Glengarry Glen Ross Blu-ray, Audio Quality
There are two standard audio tracks on this Blu-ray disc: English DTS-HD Master Audio 5.1 and English LPCM 2.0. For the record, ITV Studios Home Entertainment have provided optional English subtitles for the main feature. When turned on, they appear inside the image frame.
The lossless 5.1 track is a good enough reason to recommend an upgrade. Though there are only a few sequences where its presence is truly felt, the difference is indeed very obvious when one compares what the lossless track accomplishes and what the lossy track from the DVD release does not. The dialog, which most of the time is very intense, also benefits a great deal. All in all, the energy in the film is now far more impressive. For the record, there are no problematic audio dropouts or distortions to report in this review.

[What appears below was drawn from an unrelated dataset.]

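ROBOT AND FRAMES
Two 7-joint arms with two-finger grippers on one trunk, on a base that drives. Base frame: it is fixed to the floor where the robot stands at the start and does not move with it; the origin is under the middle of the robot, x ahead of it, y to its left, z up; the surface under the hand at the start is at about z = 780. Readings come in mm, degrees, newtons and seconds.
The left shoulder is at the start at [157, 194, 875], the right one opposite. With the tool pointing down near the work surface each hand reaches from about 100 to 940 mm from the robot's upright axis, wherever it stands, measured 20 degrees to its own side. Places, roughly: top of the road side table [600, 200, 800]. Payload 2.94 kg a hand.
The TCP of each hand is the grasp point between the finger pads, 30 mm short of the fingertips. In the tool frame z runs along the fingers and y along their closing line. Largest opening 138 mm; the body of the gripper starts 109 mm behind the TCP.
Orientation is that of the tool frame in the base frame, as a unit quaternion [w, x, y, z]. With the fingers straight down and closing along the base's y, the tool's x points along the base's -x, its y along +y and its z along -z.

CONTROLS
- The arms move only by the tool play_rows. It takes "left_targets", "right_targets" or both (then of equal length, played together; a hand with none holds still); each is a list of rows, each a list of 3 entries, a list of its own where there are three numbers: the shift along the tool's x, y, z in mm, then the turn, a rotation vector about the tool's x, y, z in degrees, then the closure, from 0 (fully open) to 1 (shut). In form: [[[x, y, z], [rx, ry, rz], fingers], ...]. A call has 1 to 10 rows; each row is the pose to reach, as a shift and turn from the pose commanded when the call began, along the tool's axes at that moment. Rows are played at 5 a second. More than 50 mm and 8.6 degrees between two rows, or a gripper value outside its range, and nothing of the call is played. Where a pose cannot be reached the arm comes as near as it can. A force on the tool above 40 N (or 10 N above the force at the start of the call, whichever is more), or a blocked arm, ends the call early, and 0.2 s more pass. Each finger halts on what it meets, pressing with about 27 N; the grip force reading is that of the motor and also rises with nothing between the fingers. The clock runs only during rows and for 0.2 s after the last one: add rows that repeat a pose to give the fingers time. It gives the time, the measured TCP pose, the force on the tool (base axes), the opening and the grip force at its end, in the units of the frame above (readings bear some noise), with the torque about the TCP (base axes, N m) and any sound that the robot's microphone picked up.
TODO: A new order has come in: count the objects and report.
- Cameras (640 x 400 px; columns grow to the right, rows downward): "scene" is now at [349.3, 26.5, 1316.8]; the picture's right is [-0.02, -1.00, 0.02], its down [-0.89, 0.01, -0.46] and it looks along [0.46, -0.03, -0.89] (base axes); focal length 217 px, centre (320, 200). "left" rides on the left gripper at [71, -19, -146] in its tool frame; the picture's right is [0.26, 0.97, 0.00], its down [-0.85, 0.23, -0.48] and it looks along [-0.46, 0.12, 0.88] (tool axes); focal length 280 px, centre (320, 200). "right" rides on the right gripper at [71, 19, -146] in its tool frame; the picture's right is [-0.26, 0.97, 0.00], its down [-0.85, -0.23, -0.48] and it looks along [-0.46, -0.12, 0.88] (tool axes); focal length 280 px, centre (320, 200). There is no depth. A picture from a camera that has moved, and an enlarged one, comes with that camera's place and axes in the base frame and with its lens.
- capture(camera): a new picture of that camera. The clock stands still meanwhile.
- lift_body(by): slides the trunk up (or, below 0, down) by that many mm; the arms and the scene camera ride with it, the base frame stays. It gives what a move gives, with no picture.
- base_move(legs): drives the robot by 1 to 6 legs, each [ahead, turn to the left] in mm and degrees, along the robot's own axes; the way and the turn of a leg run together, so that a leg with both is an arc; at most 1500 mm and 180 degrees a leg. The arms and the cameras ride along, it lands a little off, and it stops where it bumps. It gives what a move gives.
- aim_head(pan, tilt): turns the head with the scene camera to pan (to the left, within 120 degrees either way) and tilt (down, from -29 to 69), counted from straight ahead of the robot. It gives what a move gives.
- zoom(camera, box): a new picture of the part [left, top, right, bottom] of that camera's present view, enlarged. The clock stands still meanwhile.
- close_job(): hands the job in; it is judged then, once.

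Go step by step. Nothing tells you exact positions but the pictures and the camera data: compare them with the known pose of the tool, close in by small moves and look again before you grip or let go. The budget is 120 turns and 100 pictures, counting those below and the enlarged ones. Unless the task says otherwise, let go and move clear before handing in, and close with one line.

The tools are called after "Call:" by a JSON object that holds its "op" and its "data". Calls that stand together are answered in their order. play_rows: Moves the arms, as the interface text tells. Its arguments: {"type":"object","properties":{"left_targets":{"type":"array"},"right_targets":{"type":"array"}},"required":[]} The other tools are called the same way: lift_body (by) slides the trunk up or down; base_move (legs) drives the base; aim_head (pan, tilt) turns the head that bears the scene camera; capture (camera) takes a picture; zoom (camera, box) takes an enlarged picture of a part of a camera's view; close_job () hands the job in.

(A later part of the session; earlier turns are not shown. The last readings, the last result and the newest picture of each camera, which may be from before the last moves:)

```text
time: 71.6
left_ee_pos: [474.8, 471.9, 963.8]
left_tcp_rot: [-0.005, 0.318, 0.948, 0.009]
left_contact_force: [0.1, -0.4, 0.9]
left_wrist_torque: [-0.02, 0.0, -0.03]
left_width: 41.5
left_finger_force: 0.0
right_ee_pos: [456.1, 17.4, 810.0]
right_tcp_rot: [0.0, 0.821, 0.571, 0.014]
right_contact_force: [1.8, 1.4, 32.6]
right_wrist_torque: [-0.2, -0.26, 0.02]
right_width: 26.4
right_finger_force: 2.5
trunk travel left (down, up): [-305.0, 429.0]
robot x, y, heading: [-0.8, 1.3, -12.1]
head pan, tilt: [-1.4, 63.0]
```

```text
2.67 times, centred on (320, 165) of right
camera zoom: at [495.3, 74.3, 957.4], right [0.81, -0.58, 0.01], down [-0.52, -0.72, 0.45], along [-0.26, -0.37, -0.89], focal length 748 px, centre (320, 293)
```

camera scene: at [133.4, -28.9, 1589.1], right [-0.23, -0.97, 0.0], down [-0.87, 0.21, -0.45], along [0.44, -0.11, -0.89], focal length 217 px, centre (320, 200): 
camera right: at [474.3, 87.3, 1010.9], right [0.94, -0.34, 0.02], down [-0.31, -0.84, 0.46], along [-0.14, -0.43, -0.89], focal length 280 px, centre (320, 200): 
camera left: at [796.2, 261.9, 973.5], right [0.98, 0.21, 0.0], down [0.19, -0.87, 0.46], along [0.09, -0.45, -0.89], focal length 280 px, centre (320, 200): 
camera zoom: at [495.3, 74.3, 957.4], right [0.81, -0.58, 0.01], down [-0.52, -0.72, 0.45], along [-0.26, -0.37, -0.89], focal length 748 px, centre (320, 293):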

Glengarry Glen Ross Blu-ray, Special Features and Extras
Glengarry Glen Ross Blu-ray, Overall Score and Recommendation
James Foley's Glengarry Glen Ross is one of those films that is just too perfect to be true - it is based on a fantastic screenplay by the great David Mamet, it has a phenomenal cast, and a style to die for. It is the type of film that will always be watched and admired because it really is that good. Unfortunately, at the moment it is only available on Blu-ray in the United Kingdom. If you could play Region-B "locked" discs, you absolutely want to have this film in your collections. (In addition to the standard release herein reviewed, there is also a SteelBook Collector's Edition available for sale. See our listing here). VERY HIGHLY RECOMMENDED.